The next recession is on its way, and this time there will not be the same reservoir of public capital available to cushion the blow.

Opposition

Yet there is no refutation of the bizarre claims of a new  prosperity because there is no opposition. Despite the depth of the crisis, the Irish ruling class are able to sail through it with only a few flunkies guilty of any wrongdoing. There is no smoking gun, says Irish Central bank governor Patrick Honohan,   despite standing in a battlefield of smoking guns.

The judicial process refuses to find anyone guilty. Judges admit that the crimes occurred, but direct juries that they are the fault of the system. It would be unfair to punish anyone for the nightmare working people have suffered. They claim there is no evidence implicating individuals, yet the investigations show a ruling class that acts as a criminal conspiracy. Decisions that shape the lives of the workers are taken informally by a clique, with no notes and no chain of evidence.

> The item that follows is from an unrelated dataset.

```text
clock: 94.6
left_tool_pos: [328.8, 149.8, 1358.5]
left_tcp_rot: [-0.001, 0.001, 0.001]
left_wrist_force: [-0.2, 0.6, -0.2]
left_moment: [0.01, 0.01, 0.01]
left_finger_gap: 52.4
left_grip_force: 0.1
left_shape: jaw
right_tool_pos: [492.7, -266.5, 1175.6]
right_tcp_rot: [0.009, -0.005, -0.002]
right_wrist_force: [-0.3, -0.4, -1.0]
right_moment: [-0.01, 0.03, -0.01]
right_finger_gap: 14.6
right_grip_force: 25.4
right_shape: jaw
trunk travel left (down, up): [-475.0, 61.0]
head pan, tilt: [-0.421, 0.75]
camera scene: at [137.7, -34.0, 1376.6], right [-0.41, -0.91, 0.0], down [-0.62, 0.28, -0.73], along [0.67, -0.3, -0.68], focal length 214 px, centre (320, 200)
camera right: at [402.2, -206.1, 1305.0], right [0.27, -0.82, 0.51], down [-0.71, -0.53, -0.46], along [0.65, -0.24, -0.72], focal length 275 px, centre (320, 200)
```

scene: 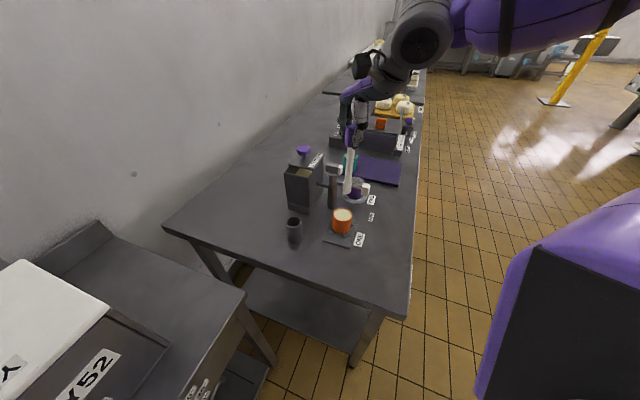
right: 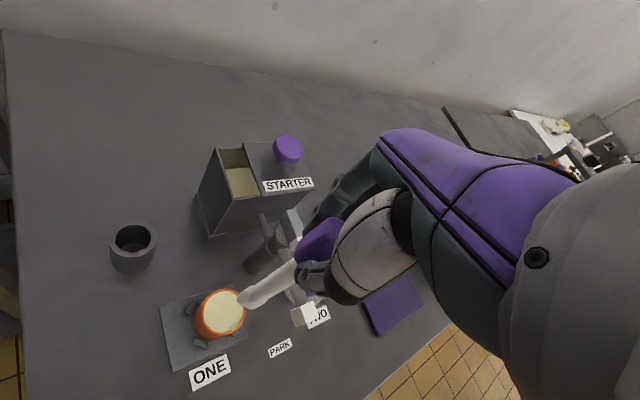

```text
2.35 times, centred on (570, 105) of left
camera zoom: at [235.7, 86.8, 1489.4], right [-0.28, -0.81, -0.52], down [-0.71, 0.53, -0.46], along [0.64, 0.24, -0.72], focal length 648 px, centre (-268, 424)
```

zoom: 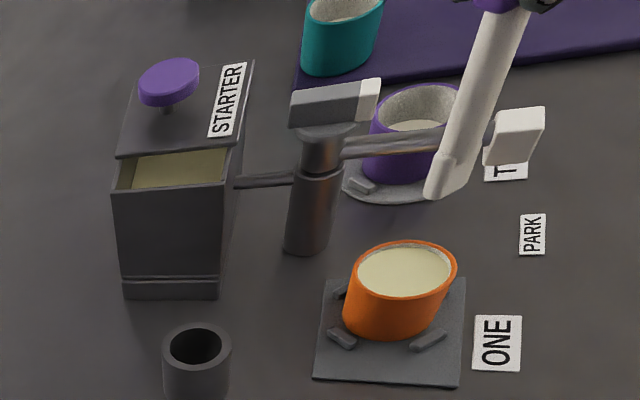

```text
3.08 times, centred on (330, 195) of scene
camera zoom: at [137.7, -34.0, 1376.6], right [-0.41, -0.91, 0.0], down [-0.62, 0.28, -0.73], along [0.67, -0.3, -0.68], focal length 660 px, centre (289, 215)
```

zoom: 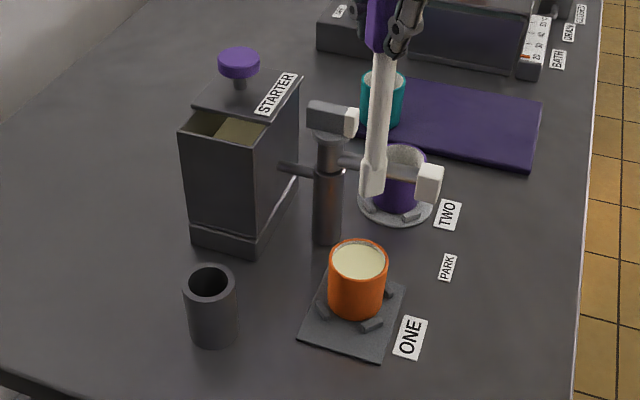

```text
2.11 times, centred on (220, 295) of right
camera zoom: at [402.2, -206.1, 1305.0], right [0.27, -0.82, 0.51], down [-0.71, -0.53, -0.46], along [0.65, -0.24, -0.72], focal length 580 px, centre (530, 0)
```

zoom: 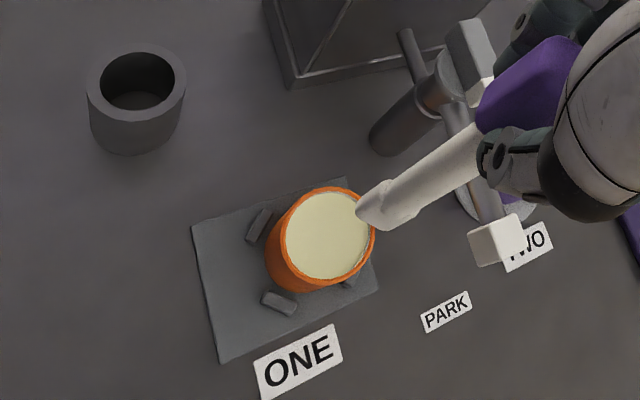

What makes opposition so difficult is that everyone in the  establishment is in the clique - and that includes the trade union leadership. 

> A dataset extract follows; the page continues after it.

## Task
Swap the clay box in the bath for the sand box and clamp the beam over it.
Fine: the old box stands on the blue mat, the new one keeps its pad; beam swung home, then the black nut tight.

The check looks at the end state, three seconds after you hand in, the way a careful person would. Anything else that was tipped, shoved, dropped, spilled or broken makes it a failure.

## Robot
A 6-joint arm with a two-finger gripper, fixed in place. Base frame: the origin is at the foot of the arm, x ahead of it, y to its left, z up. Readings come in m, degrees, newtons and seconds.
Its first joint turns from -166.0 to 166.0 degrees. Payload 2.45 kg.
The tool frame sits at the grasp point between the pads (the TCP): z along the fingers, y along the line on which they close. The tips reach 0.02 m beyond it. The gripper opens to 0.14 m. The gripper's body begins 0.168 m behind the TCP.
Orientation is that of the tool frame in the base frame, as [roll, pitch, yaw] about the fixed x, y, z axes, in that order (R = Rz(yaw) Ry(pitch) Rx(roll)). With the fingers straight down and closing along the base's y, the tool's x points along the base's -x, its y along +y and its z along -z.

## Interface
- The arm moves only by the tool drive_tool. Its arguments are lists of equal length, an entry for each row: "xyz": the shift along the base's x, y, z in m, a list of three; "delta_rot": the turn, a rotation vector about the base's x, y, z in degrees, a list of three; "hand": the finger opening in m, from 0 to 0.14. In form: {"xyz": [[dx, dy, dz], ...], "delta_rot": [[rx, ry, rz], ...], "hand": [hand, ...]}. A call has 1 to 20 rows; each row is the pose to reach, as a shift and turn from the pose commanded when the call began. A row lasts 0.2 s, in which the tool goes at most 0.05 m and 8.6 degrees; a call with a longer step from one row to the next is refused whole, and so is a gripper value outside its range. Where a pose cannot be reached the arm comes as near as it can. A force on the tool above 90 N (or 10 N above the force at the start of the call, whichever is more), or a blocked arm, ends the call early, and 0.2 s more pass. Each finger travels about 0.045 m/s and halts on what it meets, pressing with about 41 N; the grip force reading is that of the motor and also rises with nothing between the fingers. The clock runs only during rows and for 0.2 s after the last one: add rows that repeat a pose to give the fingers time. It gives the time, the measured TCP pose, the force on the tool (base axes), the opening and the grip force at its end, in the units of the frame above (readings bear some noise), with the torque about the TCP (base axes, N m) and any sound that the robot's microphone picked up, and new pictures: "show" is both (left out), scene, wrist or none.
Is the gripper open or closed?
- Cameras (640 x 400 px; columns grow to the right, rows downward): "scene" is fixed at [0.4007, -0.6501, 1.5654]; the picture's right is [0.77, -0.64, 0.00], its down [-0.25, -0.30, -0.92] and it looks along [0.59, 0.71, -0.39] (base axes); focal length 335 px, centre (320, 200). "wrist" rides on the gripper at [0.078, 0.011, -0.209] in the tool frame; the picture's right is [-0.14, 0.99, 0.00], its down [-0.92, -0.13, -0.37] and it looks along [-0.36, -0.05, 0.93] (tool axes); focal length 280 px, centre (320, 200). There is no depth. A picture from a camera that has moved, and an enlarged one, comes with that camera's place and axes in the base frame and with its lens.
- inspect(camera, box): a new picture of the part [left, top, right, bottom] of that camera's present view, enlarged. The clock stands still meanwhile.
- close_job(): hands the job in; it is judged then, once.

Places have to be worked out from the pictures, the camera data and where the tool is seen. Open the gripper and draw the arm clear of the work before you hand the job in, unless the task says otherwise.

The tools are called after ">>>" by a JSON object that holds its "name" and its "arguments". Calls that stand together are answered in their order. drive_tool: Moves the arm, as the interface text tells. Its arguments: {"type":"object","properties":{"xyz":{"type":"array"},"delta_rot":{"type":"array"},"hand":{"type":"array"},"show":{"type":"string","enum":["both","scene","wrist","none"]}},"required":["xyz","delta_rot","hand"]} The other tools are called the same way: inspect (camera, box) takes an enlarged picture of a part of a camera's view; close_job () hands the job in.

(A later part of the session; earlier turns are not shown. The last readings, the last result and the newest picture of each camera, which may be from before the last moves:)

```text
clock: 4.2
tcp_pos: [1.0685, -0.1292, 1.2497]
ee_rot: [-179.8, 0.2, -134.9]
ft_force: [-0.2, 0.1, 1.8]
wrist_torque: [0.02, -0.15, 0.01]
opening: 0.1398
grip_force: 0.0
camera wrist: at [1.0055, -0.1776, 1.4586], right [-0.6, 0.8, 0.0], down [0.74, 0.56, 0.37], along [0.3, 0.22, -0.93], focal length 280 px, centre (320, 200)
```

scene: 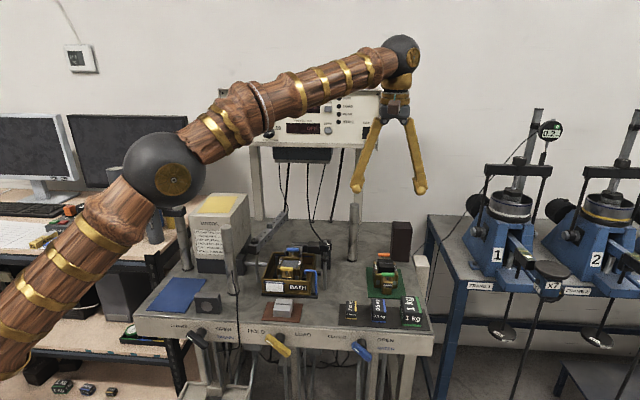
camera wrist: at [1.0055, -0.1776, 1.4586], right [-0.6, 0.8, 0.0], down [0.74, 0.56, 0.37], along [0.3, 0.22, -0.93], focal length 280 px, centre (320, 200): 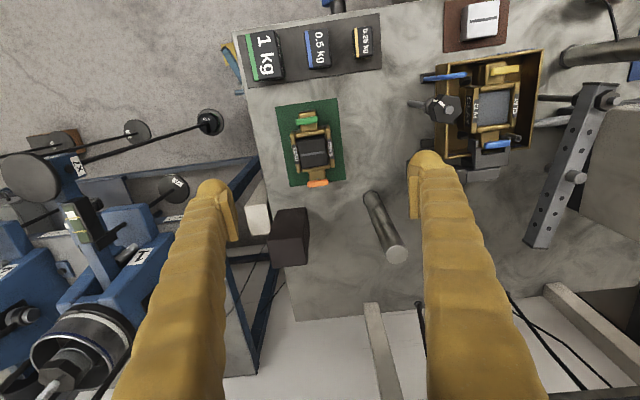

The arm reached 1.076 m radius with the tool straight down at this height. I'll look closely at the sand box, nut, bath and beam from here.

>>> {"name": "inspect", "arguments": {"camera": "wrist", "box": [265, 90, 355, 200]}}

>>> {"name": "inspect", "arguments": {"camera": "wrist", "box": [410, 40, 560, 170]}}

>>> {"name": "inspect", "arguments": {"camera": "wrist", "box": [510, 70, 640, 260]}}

The groups on the outside won't break with labour and the union bosses and scandal follows scandal with no response.

The capitalist system in Ireland and across the world has not  recovered from the great depression. The limited recovery that we see has been built around the same motor of financial speculation that produced the crash. Many of the mechanisms of austerity that have been imposed on workers have yet to feed through.

Workers are crushed by feelings of desperation and anger. They lash out in elections but at the same time cling on desperately  to their traditional leaders (or to con artists such as Sinn Fein  mimicking a left party) and to the belief that bust will be  followed by recovery and a new dawn.

According to capitalism the recovery is here. Yet for workers fresh pressures, charges and poverty are the reality.  Real recovery will only come when workers take charge and establish a socialist society no longer tied down by the need to feed the profiteers, the bankers and the speculators.